## PROBLEM DETAILS
Give a verbatim copy of the lines below, minus the pictures.
━━ GIVEN DATA ━━
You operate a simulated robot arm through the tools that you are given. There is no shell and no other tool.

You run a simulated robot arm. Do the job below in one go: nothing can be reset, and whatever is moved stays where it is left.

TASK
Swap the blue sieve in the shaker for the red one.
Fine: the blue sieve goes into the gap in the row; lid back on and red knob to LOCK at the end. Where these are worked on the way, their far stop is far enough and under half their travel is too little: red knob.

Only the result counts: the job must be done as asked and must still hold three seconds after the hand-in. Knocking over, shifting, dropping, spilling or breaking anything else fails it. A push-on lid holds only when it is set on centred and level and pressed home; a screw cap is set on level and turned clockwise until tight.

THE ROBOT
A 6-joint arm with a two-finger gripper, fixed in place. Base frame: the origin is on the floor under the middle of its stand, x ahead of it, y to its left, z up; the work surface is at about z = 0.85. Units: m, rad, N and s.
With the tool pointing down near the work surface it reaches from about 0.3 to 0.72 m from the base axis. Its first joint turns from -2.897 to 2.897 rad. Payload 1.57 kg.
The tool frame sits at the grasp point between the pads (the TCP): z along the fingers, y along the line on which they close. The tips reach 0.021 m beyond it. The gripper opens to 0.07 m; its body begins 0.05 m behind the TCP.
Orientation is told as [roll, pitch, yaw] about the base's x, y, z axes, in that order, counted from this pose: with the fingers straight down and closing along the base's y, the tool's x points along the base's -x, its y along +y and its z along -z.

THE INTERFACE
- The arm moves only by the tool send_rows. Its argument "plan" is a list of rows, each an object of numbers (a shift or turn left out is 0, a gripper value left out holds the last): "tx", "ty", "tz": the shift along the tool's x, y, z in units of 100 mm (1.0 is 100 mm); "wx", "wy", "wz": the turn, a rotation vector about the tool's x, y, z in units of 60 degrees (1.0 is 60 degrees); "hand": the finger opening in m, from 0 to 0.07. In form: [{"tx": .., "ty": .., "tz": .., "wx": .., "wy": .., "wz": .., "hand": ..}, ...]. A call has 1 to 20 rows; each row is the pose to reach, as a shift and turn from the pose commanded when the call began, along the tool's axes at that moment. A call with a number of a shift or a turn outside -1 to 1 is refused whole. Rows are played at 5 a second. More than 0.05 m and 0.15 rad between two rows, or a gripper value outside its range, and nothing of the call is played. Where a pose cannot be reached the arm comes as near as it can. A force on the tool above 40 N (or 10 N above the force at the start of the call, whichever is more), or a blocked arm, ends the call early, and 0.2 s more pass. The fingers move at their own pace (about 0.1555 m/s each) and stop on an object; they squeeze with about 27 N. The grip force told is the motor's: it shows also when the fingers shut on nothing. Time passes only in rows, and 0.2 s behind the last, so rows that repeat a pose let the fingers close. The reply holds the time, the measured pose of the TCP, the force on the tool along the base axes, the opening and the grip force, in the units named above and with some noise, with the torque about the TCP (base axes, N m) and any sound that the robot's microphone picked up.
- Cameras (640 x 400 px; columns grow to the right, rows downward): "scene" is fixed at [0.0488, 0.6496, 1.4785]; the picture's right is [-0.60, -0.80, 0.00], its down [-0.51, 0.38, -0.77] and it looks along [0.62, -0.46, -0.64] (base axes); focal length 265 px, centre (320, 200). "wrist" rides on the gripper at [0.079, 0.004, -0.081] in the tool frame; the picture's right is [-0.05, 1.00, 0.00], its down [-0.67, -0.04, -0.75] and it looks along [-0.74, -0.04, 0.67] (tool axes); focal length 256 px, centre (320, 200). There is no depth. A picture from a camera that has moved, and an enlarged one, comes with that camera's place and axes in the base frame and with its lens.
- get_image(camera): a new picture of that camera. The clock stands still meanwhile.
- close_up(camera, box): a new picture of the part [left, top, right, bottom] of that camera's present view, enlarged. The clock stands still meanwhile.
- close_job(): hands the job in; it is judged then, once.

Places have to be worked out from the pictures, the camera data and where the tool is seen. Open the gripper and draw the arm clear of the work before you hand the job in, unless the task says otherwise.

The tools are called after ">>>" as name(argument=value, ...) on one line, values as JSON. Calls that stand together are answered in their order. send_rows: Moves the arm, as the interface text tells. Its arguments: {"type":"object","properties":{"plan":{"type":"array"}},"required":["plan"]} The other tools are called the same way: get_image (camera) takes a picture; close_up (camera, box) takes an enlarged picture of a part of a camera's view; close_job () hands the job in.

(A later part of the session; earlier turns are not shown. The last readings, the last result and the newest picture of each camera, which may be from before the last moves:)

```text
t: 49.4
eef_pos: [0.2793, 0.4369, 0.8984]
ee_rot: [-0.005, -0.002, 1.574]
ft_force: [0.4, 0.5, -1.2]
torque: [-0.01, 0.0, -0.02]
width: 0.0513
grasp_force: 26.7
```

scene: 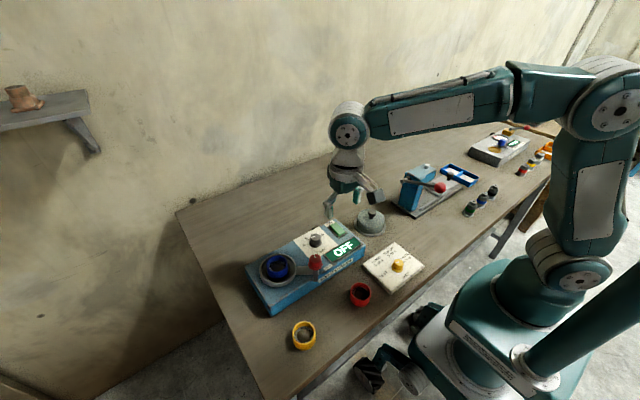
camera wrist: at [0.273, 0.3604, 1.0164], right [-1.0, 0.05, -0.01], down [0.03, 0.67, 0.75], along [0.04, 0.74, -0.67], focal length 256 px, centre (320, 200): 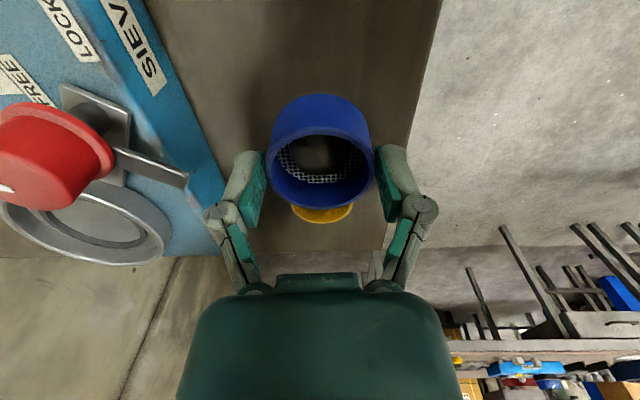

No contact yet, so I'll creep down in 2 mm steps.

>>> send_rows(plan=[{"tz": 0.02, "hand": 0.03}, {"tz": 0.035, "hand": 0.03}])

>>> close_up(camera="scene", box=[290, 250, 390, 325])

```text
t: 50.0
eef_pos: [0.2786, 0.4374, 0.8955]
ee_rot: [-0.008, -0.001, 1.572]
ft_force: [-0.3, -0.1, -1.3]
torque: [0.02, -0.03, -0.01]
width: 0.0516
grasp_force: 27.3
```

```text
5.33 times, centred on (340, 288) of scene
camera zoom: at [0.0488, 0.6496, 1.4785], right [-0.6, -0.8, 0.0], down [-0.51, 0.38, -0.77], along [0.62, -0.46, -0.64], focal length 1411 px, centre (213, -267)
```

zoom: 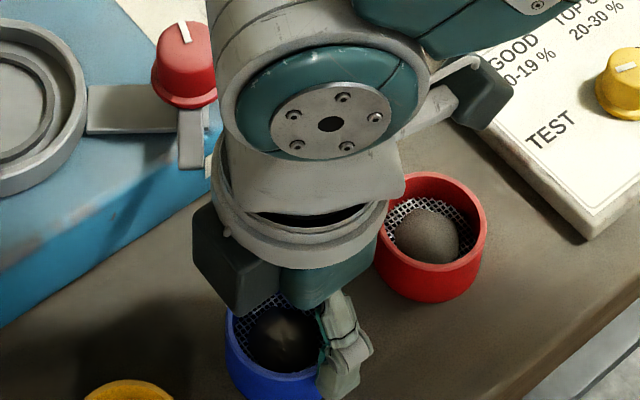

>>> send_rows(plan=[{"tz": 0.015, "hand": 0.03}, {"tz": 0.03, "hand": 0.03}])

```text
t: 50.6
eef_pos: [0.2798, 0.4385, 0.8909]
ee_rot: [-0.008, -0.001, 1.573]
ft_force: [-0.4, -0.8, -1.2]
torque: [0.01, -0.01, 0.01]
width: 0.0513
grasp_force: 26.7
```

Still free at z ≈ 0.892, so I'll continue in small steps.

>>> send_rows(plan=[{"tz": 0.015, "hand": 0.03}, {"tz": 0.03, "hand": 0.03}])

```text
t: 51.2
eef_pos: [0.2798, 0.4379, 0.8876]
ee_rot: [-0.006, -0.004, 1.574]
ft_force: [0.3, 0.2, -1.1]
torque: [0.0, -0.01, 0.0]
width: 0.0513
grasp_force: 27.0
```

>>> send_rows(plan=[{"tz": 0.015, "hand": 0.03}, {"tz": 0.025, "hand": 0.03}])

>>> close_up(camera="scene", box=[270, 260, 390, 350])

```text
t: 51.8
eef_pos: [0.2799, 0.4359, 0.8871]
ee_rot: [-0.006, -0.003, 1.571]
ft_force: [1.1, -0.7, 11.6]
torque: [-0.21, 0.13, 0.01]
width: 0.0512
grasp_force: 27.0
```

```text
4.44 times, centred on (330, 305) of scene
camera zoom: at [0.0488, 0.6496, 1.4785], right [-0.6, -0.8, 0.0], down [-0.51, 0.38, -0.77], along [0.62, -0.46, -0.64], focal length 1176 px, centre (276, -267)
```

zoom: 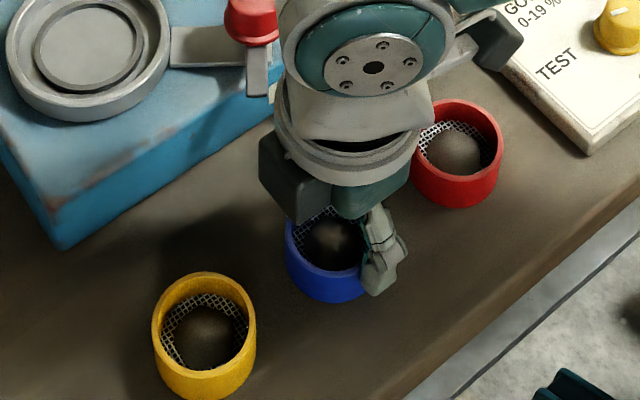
━━━
## FULL OUTPUT
You operate a simulated robot arm through the tools that you are given. There is no shell and no other tool.

You run a simulated robot arm. Do the job below in one go: nothing can be reset, and whatever is moved stays where it is left.

TASK
Swap the blue sieve in the shaker for the red one.
Fine: the blue sieve goes into the gap in the row; lid back on and red knob to LOCK at the end. Where these are worked on the way, their far stop is far enough and under half their travel is too little: red knob.

Only the result counts: the job must be done as asked and must still hold three seconds after the hand-in. Knocking over, shifting, dropping, spilling or breaking anything else fails it. A push-on lid holds only when it is set on centred and level and pressed home; a screw cap is set on level and turned clockwise until tight.

THE ROBOT
A 6-joint arm with a two-finger gripper, fixed in place. Base frame: the origin is on the floor under the middle of its stand, x ahead of it, y to its left, z up; the work surface is at about z = 0.85. Units: m, rad, N and s.
With the tool pointing down near the work surface it reaches from about 0.3 to 0.72 m from the base axis. Its first joint turns from -2.897 to 2.897 rad. Payload 1.57 kg.
The tool frame sits at the grasp point between the pads (the TCP): z along the fingers, y along the line on which they close. The tips reach 0.021 m beyond it. The gripper opens to 0.07 m; its body begins 0.05 m behind the TCP.
Orientation is told as [roll, pitch, yaw] about the base's x, y, z axes, in that order, counted from this pose: with the fingers straight down and closing along the base's y, the tool's x points along the base's -x, its y along +y and its z along -z.

THE INTERFACE
- The arm moves only by the tool send_rows. Its argument "plan" is a list of rows, each an object of numbers (a shift or turn left out is 0, a gripper value left out holds the last): "tx", "ty", "tz": the shift along the tool's x, y, z in units of 100 mm (1.0 is 100 mm); "wx", "wy", "wz": the turn, a rotation vector about the tool's x, y, z in units of 60 degrees (1.0 is 60 degrees); "hand": the finger opening in m, from 0 to 0.07. In form: [{"tx": .., "ty": .., "tz": .., "wx": .., "wy": .., "wz": .., "hand": ..}, ...]. A call has 1 to 20 rows; each row is the pose to reach, as a shift and turn from the pose commanded when the call began, along the tool's axes at that moment. A call with a number of a shift or a turn outside -1 to 1 is refused whole. Rows are played at 5 a second. More than 0.05 m and 0.15 rad between two rows, or a gripper value outside its range, and nothing of the call is played. Where a pose cannot be reached the arm comes as near as it can. A force on the tool above 40 N (or 10 N above the force at the start of the call, whichever is more), or a blocked arm, ends the call early, and 0.2 s more pass. The fingers move at their own pace (about 0.1555 m/s each) and stop on an object; they squeeze with about 27 N. The grip force told is the motor's: it shows also when the fingers shut on nothing. Time passes only in rows, and 0.2 s behind the last, so rows that repeat a pose let the fingers close. The reply holds the time, the measured pose of the TCP, the force on the tool along the base axes, the opening and the grip force, in the units named above and with some noise, with the torque about the TCP (base axes, N m) and any sound that the robot's microphone picked up.
- Cameras (640 x 400 px; columns grow to the right, rows downward): "scene" is fixed at [0.0488, 0.6496, 1.4785]; the picture's right is [-0.60, -0.80, 0.00], its down [-0.51, 0.38, -0.77] and it looks along [0.62, -0.46, -0.64] (base axes); focal length 265 px, centre (320, 200). "wrist" rides on the gripper at [0.079, 0.004, -0.081] in the tool frame; the picture's right is [-0.05, 1.00, 0.00], its down [-0.67, -0.04, -0.75] and it looks along [-0.74, -0.04, 0.67] (tool axes); focal length 256 px, centre (320, 200). There is no depth. A picture from a camera that has moved, and an enlarged one, comes with that camera's place and axes in the base frame and with its lens.
- get_image(camera): a new picture of that camera. The clock stands still meanwhile.
- close_up(camera, box): a new picture of the part [left, top, right, bottom] of that camera's present view, enlarged. The clock stands still meanwhile.
- close_job(): hands the job in; it is judged then, once.

Places have to be worked out from the pictures, the camera data and where the tool is seen. Open the gripper and draw the arm clear of the work before you hand the job in, unless the task says otherwise.

The tools are called after ">>>" as name(argument=value, ...) on one line, values as JSON. Calls that stand together are answered in their order. send_rows: Moves the arm, as the interface text tells. Its arguments: {"type":"object","properties":{"plan":{"type":"array"}},"required":["plan"]} The other tools are called the same way: get_image (camera) takes a picture; close_up (camera, box) takes an enlarged picture of a part of a camera's view; close_job () hands the job in.

(A later part of the session; earlier turns are not shown. The last readings, the last result and the newest picture of each camera, which may be from before the last moves:)

```text
t: 49.4
eef_pos: [0.2793, 0.4369, 0.8984]
ee_rot: [-0.005, -0.002, 1.574]
ft_force: [0.4, 0.5, -1.2]
torque: [-0.01, 0.0, -0.02]
width: 0.0513
grasp_force: 26.7
```

scene: 
camera wrist: at [0.273, 0.3604, 1.0164], right [-1.0, 0.05, -0.01], down [0.03, 0.67, 0.75], along [0.04, 0.74, -0.67], focal length 256 px, centre (320, 200): 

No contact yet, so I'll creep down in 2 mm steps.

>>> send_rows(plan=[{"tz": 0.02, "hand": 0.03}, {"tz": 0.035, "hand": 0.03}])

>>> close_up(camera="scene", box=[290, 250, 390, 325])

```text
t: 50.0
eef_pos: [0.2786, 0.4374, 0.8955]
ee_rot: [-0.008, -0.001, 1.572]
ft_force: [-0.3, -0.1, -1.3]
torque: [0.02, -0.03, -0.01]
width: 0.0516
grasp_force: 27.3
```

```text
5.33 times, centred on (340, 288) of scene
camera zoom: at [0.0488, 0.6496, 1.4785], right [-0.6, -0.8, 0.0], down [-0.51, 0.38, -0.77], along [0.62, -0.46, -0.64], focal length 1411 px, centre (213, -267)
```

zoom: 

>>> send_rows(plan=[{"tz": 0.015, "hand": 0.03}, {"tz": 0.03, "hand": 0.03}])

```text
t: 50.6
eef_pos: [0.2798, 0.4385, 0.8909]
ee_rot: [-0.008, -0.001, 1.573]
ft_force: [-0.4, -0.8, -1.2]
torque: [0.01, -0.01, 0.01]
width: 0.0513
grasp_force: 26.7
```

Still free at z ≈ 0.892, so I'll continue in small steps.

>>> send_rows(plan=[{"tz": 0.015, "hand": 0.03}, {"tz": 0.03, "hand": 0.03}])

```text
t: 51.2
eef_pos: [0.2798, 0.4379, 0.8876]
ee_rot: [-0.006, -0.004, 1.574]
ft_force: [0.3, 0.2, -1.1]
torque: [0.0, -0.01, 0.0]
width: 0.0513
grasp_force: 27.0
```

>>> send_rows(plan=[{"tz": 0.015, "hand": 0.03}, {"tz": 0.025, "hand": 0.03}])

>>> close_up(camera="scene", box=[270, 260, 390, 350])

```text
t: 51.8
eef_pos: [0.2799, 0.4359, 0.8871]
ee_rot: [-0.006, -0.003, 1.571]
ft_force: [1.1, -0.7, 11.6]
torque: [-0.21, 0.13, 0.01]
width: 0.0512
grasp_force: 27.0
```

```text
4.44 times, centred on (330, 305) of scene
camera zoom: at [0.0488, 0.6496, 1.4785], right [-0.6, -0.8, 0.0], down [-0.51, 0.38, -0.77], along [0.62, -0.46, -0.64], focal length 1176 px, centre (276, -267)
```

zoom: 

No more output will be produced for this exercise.